Egualmente è da condividere la critica all’egualitarismo (o, almeno, certe esasperazioni di esso). Quando eravamo giovani ci si insegnava che uno degli scopi più nobili del socialismo era quello di consentire a tutti, e non solo ai figli dei ricchi, di procurarsi una istruzione quanto più possibile completa. Ma quei maestri del buon socialismo esigevano anche che il giovane da aiutare ne fosse meritevole, ci mettesse cioè del suo (come volontà d’impegno, come capacità di apprendimento e magari anche, perché no?, di sacrificio personale). Quando è scattata la logica del trenta politico, il degrado della scuola ha preso proporzioni inarrestabili. E così la realtà si è vendicata di certe assurdità ideologiche. Per fare un esempio: se un convoglio di navi di caratteristiche diverse, partendo dal porto di Napoli deve arrivare a quello di Genova nella stessa composizione, allora è fatale che il convoglio navighi alla velocità della più lenta delle sue navi. Ciò ha una valenza sociale di importanza addirittura strategica; giacché una società istruita e, dunque, formata sulla falsariga del meno capace, è una società fatalmente destinata ad avvitarsi in una regressione progressivamente sempre più grave.

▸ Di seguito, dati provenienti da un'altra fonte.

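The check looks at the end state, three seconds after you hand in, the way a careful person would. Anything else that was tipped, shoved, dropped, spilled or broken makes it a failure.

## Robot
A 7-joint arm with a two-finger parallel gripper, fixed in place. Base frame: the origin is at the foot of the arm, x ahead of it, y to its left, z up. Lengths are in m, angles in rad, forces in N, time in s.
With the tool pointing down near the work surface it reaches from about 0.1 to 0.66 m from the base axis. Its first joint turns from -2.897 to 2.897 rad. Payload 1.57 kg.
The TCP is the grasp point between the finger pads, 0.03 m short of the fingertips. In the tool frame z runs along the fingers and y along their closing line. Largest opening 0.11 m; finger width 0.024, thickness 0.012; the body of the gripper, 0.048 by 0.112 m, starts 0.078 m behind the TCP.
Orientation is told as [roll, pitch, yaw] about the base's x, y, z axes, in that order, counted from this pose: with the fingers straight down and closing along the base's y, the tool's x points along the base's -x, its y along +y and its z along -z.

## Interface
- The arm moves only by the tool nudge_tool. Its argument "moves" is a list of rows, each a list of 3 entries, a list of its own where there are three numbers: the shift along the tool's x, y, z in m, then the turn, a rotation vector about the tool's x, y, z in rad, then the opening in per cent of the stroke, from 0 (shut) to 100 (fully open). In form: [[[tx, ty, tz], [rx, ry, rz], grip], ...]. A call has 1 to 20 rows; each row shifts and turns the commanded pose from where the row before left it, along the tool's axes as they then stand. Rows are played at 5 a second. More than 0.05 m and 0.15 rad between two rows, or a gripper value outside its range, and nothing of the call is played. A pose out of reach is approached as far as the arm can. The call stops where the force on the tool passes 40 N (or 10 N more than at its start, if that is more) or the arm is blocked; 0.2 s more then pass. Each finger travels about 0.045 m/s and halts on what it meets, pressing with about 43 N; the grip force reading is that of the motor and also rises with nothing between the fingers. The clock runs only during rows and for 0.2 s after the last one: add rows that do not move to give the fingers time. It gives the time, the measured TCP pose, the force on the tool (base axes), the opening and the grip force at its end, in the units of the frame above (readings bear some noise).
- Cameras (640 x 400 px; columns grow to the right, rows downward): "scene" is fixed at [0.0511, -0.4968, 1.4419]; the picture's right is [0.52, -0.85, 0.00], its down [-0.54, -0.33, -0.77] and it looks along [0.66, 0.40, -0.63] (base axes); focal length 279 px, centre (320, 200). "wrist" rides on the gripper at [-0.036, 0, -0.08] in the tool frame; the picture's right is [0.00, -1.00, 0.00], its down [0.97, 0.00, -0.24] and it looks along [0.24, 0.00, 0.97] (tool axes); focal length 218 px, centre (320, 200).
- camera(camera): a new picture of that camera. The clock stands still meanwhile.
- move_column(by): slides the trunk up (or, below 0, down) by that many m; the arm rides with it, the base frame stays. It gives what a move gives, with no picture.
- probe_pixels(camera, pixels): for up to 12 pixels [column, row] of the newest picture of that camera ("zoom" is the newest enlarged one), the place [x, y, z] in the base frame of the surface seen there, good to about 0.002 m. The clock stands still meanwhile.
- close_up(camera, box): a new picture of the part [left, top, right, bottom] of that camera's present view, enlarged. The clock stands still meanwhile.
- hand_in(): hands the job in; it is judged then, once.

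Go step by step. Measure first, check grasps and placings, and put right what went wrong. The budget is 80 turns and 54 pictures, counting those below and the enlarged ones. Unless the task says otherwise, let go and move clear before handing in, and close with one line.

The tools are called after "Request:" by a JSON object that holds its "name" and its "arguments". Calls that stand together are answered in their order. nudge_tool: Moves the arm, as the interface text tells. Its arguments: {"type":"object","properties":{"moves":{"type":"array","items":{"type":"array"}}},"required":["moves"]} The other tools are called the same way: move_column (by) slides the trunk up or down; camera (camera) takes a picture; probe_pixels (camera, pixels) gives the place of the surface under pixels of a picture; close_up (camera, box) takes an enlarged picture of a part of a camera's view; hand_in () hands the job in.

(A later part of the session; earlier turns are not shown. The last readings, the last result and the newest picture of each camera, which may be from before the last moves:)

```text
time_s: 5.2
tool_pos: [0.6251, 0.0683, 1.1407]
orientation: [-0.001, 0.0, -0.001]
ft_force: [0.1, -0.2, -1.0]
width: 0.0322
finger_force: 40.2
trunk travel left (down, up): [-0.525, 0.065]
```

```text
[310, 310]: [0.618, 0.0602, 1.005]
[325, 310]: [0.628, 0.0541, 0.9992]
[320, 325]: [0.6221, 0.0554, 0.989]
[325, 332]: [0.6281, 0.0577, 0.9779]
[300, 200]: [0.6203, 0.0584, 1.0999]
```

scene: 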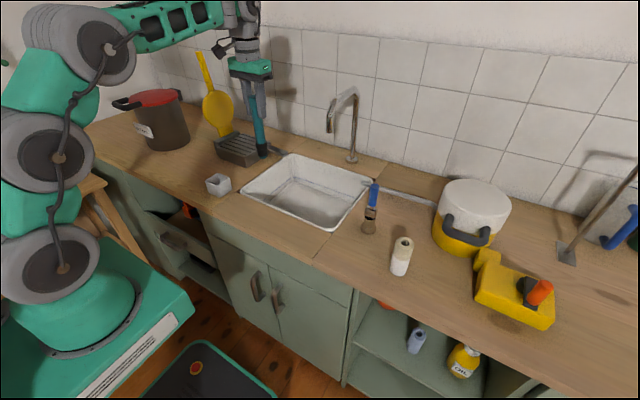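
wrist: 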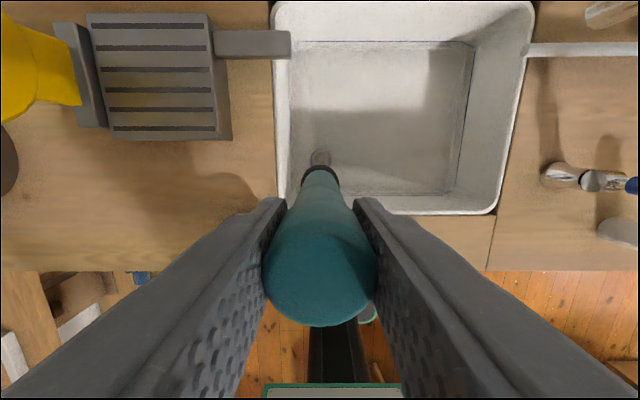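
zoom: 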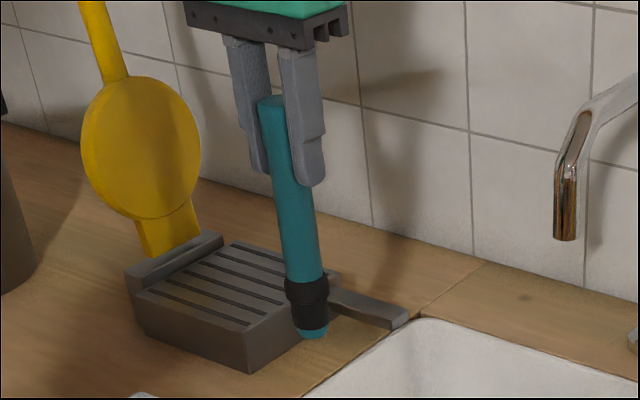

Qualche maggior cautela occorre per valutare la tesi sulla socialdemocrazia. Intanto, bisogna comprendere a quale tipo di socialdemocrazia ci si riferisce, se a quella di Saragat o a quella dell’attuale sinistra. La socialdemocrazia di Saragat ci sta benissimo, anzi è probabile che essa sia stata la posizione politica vincente nelle battaglie sociali del ventesimo secolo. E’ vero che, proprio perché ha vinto, questo tipo di socialdemocrazia non può più essere un programma per il futuro; ma rimane, comunque, un sicuro valore che va conservato e difeso con forza. Se invece si tratta della socialdemocrazia dell’attuale sinistra, è necessario un chiarimento politico non equivoco; giacché è evidente a tutti - e, del resto, è orgogliosamente rivendicato dai suoi esponenti – che parte della sinistra odierna esorbita largamente dal terreno della socialdemocrazia. I socialdemocratici saragattiani non cantavano "Bandiera Rossa".